Tomorrow is Martin Luther King Jr Day. Much will undoubtedly be written about 50
years after key civil rights legislation and the sadly still needed “Black
Lives Matter” movement which is happening right now. For me this is the logical falling out of the
fact that Martin Luther King Jr did not get to finish his work before he was
taken from this earth. I have little
patience for those who simply want to say it is evidence that we have not
gotten very far. This is a superficial
understanding of institutional racism and the violence that interrupted attempts
to get to its root.
In the past year I have heard Tavis Smiley give an hour long
talk on his book Death of a King: The last 365 days of Martin Luther King,
Jr., and I have just seen the movie
Selma. Smiley makes the point that
after King came out against the Vietnam War his popularity took a huge
hit. Many people felt he was “going too
far” and that he was “off topic” by talking about the war. If you have never heard or read the talk
King gave on the war I encourage you too because his words were nothing short
of prophetic. https://www.youtube.com/watch?v=b80Bsw0UG-U It will be 25 minutes well spent!

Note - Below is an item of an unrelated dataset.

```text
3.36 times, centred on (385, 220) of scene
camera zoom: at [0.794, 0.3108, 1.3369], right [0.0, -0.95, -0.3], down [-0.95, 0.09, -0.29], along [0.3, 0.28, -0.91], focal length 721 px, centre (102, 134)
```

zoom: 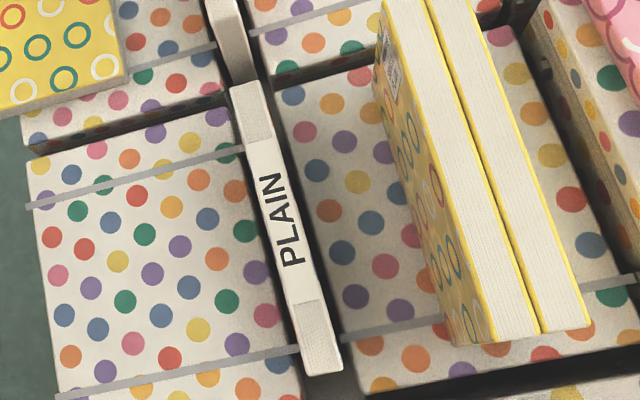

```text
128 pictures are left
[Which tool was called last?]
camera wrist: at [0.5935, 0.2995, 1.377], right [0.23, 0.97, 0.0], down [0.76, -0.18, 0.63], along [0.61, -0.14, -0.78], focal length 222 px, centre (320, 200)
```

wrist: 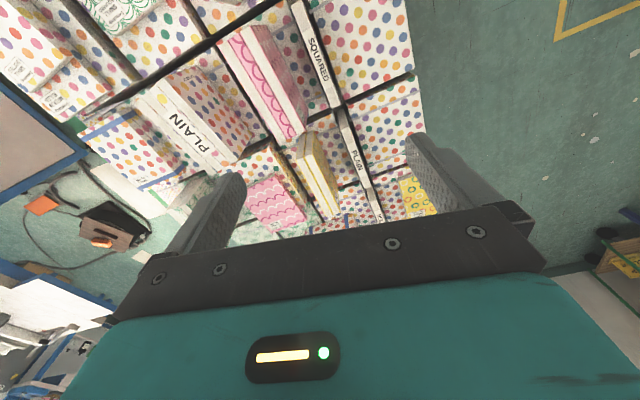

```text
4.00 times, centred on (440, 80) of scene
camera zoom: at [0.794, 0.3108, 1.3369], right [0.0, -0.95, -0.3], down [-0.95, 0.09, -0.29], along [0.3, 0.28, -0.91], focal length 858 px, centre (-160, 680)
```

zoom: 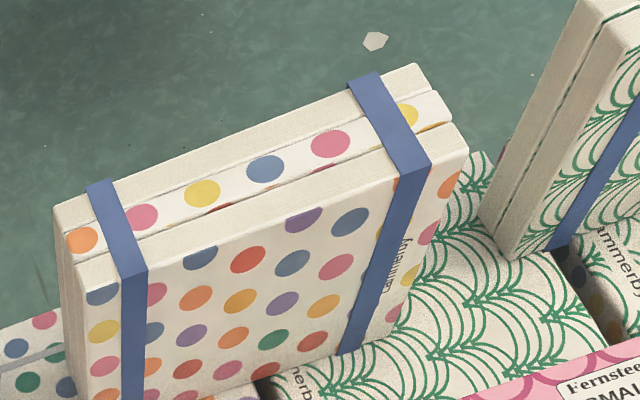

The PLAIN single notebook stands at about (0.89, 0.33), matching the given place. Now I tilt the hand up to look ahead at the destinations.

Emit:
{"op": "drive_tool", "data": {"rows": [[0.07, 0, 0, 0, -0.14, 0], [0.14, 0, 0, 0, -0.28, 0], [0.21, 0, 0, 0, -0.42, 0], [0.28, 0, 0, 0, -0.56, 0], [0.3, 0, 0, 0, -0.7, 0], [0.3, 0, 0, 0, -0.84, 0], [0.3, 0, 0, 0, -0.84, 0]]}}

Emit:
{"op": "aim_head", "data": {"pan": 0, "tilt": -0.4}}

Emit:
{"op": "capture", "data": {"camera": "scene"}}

King very deftly ties in the role of capitalism in the
oppression of poor people of all races.
He uses the term revolution which won him a death sentence with the powers
that be. He was increasingly clear in
the last year of his life that we would have to change the economic classism of
our society if the role of Black people in US society was really to
change. He was in fact in Memphis to
support the garbage collectors at the time of his death because he was trying
to focus on the economic struggles of the poor.
I encourage people to follow the activities of Smiley and Dr. Cornwall
Davis as they have taken up in their previous Poverty Tour, the task of calling
American’s to complete the uncompleted work of MLK on economic equality!
King’s message was radical and that is why he suffered huge criticism
and shunning at the end of his life even from people who had been his
supporters. He states in the speech
that he “agrees with Dante that the hottest place in Hell is reserved for those
who in a time of moral crisis maintain their neutrality. There comes a time when silence is betrayal.” As someone who is a climate activist these
words remain timeless to me as they so well apply to our current crisis which
people remain silent about. It is also
ironic because as Smiley well documents many followers betrayed him by being
silent, not defending him against the verbal targeting in the difficult final year
of his life.
One of my favorite parts of his Vietnam speech is where he
says he finds it amazing that the same people who praise him for calling for
non-violence in the face of the violence of white man, Bull Connar, would
condemn him for calling for an end to US violence against the brown skinned
people of Vietnam. Here Martin
encounters the same experience that Quakers have for centuries that our call
for non-violence is ignored or found amusing until we make the call to our own
country to disarm at which point we are treated as traitors. But in the point he is making there and elsewhere
in the speech where he talks about the colonization of Vietnam, he is decades
ahead of his time in pointing to the colonial
and violent roots of racism!
While it has been known in movement circles for years that
The FBI had MLK watched all the time (apparently his own photographer was on
the payroll of the FBI), his phone tapped, and deliberately put women in his
path to seduce him and then sent tapes of him with the women to his wife to
weaken his marriage – it was surprising to me to see a mainstream movie
actually acknowledge that. I see within
the social justice movement and public in general when people wonder what harm
it is that the govt has recently revealed it has all our phone records…that we
have forgotten our history. We have
forgotten how the govt has used people’s personal information to target them
when they dissent.
I appreciate about both Tavis’ book and the movie Selma
their efforts to help those of us who lived through the civil rights movement
and those who have been born since to not forget our history. Many people believe the Republican talking
line that we have “outgrown” the need for the Voting Rights act. Perhaps when people can see the great
sacrifices that were made by African Americans in order to win the vote and the
deep systemic attitudes and practices that created obstacles to voting, then it
can be understood why things like requiring id to register to vote just starts
again the creation of obstacles for the poor to prevent voting.
When I hear people responding to Black Lives Matter by
thinking that the solution is simply to indict police officers who have shot
black citizen’s I again feel that there is a lack of understanding of the
deeply rooted racism. Yes they should
be held accountable, but that is a bandaid after the wound. We must first understand the deep fear and “otherness”
that racism creates that makes officers quick on the draw and quick to pull the
trigger. Only when we complete Martin’s work
will we make America safe for Black people.